— START OF Dataset content —
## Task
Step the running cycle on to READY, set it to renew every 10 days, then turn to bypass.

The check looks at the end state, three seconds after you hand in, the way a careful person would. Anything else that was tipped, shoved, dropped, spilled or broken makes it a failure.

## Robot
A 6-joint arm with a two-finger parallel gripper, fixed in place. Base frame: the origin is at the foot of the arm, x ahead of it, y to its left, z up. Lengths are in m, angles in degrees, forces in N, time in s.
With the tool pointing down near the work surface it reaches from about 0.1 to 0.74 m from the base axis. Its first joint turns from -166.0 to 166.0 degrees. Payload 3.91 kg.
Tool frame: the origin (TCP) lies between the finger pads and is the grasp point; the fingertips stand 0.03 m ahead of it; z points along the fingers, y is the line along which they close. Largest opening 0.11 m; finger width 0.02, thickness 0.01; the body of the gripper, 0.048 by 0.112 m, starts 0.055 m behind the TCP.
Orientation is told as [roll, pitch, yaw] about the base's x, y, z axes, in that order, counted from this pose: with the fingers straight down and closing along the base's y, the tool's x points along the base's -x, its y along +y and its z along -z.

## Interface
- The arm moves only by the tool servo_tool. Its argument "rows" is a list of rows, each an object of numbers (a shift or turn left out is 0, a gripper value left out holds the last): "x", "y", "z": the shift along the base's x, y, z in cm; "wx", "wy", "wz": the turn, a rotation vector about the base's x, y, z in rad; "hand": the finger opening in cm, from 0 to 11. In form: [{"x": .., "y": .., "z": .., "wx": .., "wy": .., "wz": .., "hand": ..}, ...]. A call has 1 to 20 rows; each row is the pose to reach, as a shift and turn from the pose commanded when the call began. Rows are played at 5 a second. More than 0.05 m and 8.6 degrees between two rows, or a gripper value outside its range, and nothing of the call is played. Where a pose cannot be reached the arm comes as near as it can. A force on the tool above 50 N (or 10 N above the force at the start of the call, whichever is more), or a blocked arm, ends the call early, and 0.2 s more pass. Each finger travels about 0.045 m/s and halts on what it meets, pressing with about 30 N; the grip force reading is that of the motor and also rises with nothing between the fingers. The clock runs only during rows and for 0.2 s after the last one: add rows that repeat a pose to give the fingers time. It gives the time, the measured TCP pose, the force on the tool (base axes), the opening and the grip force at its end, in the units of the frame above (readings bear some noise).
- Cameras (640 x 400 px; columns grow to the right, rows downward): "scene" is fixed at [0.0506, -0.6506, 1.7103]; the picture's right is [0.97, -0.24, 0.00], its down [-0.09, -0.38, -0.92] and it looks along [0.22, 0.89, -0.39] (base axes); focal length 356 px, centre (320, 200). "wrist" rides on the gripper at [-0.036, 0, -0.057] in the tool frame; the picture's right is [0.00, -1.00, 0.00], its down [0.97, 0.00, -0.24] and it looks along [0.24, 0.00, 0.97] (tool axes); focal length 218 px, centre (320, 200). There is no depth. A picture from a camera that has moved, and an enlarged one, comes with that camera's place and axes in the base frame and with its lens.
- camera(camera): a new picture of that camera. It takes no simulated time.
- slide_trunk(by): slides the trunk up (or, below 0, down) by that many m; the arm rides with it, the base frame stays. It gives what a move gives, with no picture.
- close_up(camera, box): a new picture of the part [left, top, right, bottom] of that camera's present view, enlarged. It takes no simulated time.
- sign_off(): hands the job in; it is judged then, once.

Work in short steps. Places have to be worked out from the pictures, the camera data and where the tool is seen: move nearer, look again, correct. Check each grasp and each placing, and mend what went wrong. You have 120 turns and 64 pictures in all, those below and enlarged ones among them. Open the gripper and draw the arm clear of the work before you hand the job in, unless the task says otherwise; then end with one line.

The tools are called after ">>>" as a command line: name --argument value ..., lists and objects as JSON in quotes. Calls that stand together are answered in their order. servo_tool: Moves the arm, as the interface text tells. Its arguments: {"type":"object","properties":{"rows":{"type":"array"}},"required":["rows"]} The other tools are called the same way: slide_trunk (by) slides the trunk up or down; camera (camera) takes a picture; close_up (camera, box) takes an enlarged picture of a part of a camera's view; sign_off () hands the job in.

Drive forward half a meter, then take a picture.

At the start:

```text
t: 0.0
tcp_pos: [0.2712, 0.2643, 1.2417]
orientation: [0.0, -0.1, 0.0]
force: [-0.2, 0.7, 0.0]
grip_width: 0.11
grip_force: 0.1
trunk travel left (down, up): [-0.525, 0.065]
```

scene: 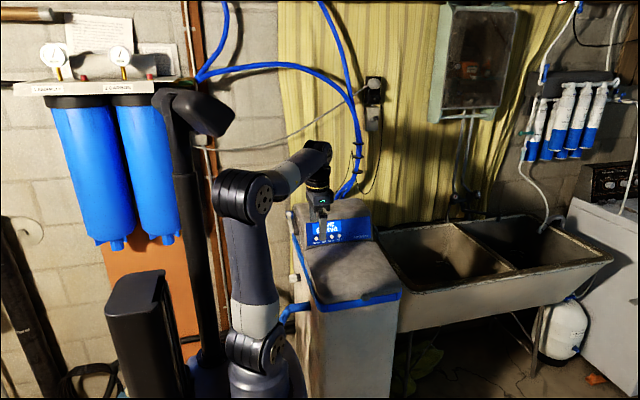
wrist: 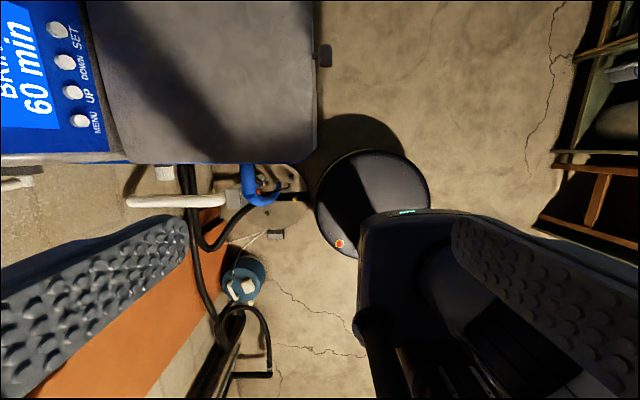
— END OF Dataset content —
Brief: This exercise asks for the lines from the line with "Orientation is told" to the line with "## Interface", both lines included, set down exactly and with nothing else. Put each line that is not blank into a JSON list as a string.

Task solution:
[
  "Orientation is told as [roll, pitch, yaw] about the base's x, y, z axes, in that order, counted from this pose: with the fingers straight down and closing along the base's y, the tool's x points along the base's -x, its y along +y and its z along -z.",
  "## Interface"
]